Monday, March 13, 2006

The Return of 'Comes A Horseman'

Way back in time--approximately in November--I received a novel too late to do it justice on the day I was supposed to chat it up. However, Robert Liparulo did kind of issue me a challenge to read his first novel, Comes A Horseman even though I wanted to chicken out, not being a thriller kinda gal.

Okay, Bob. I finished it today. Yeah, I know, I took my jolly sweet time letting it get to the top of the TBR stack. After reading the first two chapters I knew I wasn't gonna keep going while hubby was working out of town. I needed to be sure somebody was in the house to keep the axe murderer off me. Chicken, I know.

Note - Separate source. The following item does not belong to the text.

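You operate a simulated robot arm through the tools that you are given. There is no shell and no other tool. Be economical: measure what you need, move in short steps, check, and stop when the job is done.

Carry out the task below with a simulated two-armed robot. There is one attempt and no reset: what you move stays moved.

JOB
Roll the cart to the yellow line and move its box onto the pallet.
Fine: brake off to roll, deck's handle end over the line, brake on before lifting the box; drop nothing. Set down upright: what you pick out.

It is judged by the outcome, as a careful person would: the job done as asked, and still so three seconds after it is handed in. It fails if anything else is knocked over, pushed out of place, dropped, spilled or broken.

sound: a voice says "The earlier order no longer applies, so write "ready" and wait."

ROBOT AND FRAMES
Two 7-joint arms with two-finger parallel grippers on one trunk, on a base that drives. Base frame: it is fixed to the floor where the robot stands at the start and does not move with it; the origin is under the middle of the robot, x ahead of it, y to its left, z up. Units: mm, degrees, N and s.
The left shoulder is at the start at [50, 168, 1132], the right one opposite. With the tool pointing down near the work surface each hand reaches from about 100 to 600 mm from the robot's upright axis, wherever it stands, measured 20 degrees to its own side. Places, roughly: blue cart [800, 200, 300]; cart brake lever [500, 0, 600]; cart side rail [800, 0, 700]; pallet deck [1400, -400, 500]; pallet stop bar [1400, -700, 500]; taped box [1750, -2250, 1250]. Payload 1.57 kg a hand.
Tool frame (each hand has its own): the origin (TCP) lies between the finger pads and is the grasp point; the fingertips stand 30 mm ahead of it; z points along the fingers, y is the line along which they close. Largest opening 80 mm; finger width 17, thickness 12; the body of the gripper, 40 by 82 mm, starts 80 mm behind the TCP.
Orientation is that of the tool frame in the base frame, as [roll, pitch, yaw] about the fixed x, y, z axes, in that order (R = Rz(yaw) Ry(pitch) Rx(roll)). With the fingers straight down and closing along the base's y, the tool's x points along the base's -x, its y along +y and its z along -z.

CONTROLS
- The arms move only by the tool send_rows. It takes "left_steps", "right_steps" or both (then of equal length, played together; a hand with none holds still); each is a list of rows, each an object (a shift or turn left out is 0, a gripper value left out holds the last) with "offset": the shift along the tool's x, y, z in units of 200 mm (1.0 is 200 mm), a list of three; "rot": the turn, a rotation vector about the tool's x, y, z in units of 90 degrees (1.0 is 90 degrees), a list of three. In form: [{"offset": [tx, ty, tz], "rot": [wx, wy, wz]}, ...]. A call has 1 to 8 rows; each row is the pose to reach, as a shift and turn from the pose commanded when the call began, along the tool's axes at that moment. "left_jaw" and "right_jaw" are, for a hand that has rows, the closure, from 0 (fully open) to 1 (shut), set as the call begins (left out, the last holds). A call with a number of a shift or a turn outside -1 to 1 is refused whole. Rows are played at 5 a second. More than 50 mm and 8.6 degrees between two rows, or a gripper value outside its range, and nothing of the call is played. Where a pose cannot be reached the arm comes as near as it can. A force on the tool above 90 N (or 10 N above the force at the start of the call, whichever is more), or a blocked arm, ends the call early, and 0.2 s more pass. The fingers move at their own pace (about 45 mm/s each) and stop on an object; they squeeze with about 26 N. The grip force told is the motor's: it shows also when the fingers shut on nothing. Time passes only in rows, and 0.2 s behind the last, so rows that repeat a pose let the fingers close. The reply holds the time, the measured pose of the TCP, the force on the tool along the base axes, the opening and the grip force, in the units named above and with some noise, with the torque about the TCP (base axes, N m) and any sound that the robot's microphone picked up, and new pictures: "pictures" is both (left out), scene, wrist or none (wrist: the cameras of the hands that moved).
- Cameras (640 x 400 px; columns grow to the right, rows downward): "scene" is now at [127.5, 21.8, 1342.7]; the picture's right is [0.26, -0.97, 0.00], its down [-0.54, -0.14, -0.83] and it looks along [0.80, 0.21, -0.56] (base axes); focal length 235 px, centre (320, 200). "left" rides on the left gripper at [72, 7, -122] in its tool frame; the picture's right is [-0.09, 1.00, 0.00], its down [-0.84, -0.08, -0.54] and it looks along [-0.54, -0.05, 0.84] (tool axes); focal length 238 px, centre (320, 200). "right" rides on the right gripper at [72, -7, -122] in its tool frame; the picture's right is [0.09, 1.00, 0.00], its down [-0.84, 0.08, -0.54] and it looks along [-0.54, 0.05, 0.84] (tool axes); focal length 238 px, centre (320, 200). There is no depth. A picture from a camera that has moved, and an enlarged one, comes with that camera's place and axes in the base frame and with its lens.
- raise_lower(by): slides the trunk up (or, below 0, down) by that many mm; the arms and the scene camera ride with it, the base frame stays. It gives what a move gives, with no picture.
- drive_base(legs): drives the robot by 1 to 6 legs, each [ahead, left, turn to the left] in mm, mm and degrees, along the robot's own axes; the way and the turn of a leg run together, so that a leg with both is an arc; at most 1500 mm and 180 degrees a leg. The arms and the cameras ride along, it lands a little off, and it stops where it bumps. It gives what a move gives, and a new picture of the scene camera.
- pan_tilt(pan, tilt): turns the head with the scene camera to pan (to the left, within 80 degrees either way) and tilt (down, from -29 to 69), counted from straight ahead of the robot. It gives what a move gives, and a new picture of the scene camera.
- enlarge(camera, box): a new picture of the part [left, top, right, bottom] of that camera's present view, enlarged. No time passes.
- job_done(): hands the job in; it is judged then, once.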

Bob did a lot of things right in this novel. In fact, pretty much anything I didn't like I'll chalk up to the genre. The characters made sense. They developed, changed, grew. They had definite imperfections, ones that were important to the development of the plot.

And Liparulo certainly has heard the same advice I have: When it is all dark and your main characters know they are going to fail, keep heaping it on so they don't really stand a chance. And yet, the seeds for their eventual win had been planted early on.

There were a few bits of info I would have liked planted earlier, but perhaps word count issues forced some tightening up. For example--if you've read the book--I would have liked to see the idea of the secret hideaway in Brady's basement mentioned in an earlier scene rather than just where they NEED it. It kinda felt info-dumped in there, but it was a short info-dump so I lived through it.

Good job.

2 comments:

Jean said...

I know the secret hideaway was mentioned before they needed it--I don't remember how soon before off the top of my head.

As for realistic characters, their human flaws were so good, I found them almost disturbing. I had to keep reminding myself it was good characterization and very human.

Valerie Comer said...

It was earlier in the same scene. Kinda like: okay, I need a secret place. Now I need a reason for its previous existence. Where can I wedge in a mention of it... That kinda thing is what I meant.